In short, a Deref impl for some type T signals that T represents some level of indirection, and following/dereferencing that indirection can always be done in an unsurprising and trivial manner.
5. Write a function `serialize_vec3(vec: Vec3) -> String`, and call it in the places you want to serialize a Vec3. The body of the function can convert it to a new type that #derives Serializable, or it can implement the Serializable trait directly.
Okay, I was being a bit hyperbolic and I'd rather not go back and forth, but I do really hate the newtype pattern. I'm not sure why they don't introduce something like what Go has, like `type UserID = uint32`.
I'm not familiar with that Go feature, but in Rust it's just introducing another name for a type. I've usually seen it used to introduce simpler names for complex types.
Type aliases and new types are two subtly different features. The new type pattern allows you to provide new impls for the underlying type (it is a new type after all) while the type alias is pure sugar where type T = U allows the string T to be substituted for U in any place where T is imported. If U is a foreign type you cannot provide new trait impls for it.
1. Java does not allow to implement new interfaces for classes without modifying their signature - much more limiting than Rusts foreign trait rule. You cannot make a foreign class implement your new interface.
2. Java does not allow to create wrappers without incurring a significant memory overhead. A wrapper will consume at least 32 bytes of memory on 64-bit systems just for itself, when in Rust this can be 0.
3. Even if you define a wrapper, it would be way less ergonomic than in Rust - there is nothing like AsRef / Deref / From / Into etc machinery in Java.
That's a quirk of the language, sure, but it's barely an issue, and definitely not a worse issue. Don't get many wrong, Java has many issues, but this barely qualifies.
You don't compare non-primitives (which boxed integers are) with == in Java, you use the equals method.
You definitely shouldn't compare them that way. But it still allows you to. That becomes a fairly big issue where you have the behavior working when you test it out and suddenly it doesn't work when the values become larger. Sure, an experienced Java developer will know this. How about a developer that is new to the language? Not as likely. I've personally lost over 6 hours to that one years and years ago.
CPython has the same thing, although with reverse syntax: you can use is to compare -5 to 256 rather than ==. I assume Java is also doing some caching of that int range for speed reasons.
What I really like in the space is what OCaml and Smalltalk do, where ints are full objects unto themselves with essentially a bit in the object header that says "interpret the rest of this object header as an int and if you need to do object style ops, you don't need a pointer to the class as the class is int", so there's no boxed versus unboxed int distinction in the first place. So primitive types versus class types exists at the VM level, but not the language level.
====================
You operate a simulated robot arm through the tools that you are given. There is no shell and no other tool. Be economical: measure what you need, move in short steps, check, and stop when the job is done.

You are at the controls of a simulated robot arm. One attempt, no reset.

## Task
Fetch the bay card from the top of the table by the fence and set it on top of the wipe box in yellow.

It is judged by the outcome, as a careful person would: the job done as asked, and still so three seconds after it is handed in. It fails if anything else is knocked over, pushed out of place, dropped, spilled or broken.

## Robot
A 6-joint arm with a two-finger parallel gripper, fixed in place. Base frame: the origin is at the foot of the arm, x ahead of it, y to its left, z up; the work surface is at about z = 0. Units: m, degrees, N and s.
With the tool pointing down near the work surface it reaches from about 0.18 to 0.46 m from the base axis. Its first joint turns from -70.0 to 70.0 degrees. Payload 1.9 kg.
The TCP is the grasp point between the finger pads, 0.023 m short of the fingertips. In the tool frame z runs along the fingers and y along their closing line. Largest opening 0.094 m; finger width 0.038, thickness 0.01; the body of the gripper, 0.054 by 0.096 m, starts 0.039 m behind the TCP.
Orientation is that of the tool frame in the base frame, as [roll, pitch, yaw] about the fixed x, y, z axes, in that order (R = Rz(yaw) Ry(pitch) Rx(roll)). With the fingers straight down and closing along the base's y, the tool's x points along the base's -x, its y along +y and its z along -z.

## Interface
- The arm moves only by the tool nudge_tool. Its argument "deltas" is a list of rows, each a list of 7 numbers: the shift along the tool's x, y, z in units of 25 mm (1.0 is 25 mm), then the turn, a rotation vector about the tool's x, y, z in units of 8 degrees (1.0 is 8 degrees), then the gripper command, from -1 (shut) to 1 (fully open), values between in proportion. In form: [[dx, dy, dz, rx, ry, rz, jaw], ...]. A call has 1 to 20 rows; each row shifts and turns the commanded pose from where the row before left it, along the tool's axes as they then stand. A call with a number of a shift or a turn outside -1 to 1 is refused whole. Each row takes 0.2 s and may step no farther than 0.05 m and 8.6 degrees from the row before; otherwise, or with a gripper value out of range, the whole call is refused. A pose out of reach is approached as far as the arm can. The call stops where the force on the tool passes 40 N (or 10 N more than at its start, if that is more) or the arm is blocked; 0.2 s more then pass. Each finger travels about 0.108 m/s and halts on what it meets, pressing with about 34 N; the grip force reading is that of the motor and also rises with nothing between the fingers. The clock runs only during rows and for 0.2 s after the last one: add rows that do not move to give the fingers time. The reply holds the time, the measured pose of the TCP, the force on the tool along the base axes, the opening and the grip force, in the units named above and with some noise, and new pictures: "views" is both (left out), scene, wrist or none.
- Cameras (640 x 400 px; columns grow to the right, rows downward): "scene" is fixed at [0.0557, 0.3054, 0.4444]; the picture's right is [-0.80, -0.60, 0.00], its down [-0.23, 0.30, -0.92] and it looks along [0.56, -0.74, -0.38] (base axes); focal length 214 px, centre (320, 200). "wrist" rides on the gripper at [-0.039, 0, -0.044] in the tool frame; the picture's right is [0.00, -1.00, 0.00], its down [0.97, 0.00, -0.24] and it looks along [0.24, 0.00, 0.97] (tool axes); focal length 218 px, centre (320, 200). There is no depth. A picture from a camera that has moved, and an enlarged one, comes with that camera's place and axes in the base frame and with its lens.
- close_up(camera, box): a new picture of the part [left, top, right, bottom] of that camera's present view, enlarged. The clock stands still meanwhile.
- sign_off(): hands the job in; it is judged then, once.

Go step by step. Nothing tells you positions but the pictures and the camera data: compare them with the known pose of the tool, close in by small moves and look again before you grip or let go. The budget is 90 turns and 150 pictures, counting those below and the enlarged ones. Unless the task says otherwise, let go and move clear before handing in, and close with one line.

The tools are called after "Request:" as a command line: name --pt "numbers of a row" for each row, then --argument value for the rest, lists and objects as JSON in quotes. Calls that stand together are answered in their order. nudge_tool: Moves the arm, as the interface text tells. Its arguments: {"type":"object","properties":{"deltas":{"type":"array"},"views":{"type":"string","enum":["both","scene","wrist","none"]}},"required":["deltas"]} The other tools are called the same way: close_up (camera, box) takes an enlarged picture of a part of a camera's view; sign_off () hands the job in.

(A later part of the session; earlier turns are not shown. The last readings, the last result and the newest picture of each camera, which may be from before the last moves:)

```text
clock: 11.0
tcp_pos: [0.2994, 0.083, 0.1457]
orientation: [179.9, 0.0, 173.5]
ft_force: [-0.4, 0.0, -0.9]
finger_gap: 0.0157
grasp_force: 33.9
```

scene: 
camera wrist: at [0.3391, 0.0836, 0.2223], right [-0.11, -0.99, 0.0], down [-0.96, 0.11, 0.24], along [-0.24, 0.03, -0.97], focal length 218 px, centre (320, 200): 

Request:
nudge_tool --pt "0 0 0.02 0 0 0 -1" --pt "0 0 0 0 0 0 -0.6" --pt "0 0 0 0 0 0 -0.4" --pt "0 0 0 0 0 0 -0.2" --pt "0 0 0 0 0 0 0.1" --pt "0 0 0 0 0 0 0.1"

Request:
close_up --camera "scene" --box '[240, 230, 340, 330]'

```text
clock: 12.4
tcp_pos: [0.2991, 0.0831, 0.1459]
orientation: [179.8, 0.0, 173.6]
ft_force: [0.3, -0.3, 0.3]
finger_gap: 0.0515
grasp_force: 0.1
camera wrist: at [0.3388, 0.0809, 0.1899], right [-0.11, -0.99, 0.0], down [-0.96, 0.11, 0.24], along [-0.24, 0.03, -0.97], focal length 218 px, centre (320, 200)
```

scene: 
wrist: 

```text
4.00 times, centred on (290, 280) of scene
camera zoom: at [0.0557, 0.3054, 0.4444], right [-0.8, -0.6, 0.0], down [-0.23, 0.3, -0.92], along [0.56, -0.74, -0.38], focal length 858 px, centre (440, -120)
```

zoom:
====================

Obviously Java doesn't have the luxury of that decision at this point. But a lot of goofy parts of languages are string of fairly rational choices with unintended consequences.
You're not supposed to, but I've certainly found code out there that does use == to compare boxed integers because the test cases they used happen to work.
will have you ending up with val1 and val2 being equal with ==, but val3 and val4 won't be.
The general reply is 'you're holding it wrong', but that doesn't make it any less absurd. That's what the PHPers say about "123" < "456A" < "78" < "123".
I strongly disagree that these are big problems in practice. There are macros you can use to make newtypes more ergonomic to use and reduce boilerplate, etc. The advantage it gives is forced adherence to many implicit assumptions of library authors, which means that it's a lot easier (read: preventing subtle bugs) to compose different libraries. Meanwhile, allowing it might split and completely break the ecosystem.
The effort involved in (3) can be substantially reduced with some AsRef/AsMutRef/Deref/etc implementations on the wrapper type.
If I had to add 500 instances of ".0" to my code, I'd ask myself if I'm taking the right approach to the problem I'm solving. .0 basically means "I don't care about the abstraction the newtype provides, I need the thing inside of it." It will be necessary from time to time, sure, but 500 times? Maybe instead, I can make something like
struct Wrapper<'a>(&'a Vec3<_>);
Then, I only put a Vec3 inside the Wrapper when I actually need to go serialize something.
"Allowing foreign traits on foreign types for executable projects only" relies on the assumption that every Rust file is either part of a library, or part of an executable. Never both. This assumption is already false because hybrid crates exist, but it's particularly faulty when you consider that the dichotomy of executables and libraries can be extremely blurry in some domains, like in the case of loadable kernel modules or embedded firmware. A systems language cannot make validity choices based on assumptions about underlying ABI/binary formats without kneecapping the language's usefulness.
The monopoly in serialization was inevitable regardless of their design choices about trait coherence. It's far more sane for everyone to agree on a single implementation rather than have 5 different feature flags so everyone can choose their favorite serialization lib. Imagine if you imported a library and discovered that it includes a bunch of functions that return johns_cool_library::Vec instead of std::Vec. Do we complain about std having a monopoly on vectors and strings? No.
The majority of Rust code isn’t kernel extensions or embedded firmware, and its not like those use cases suffer any downsides by allowing the majority some more leeway. Therefore this strikes me as perfect being the enemy of good, but I guess that is Rust‘s culture.
Most languages don't even have the anatomy of features that lead to this problem in the first place.
The real solution is to open a PR on your math library and add the derives yourself, or fork it. Which is coincidentally what you would have to do in almost any other language, since you can't usually derive an interface for a class when you don't own the interface and the class.
I think I'd implement Serialize on a different type and implement conversions from the foreign type to my serializable type.
That would mean that the locations where I want to serialize the foreign type would have to be marked with `.into()`, but that would be the sole maintenance overhead.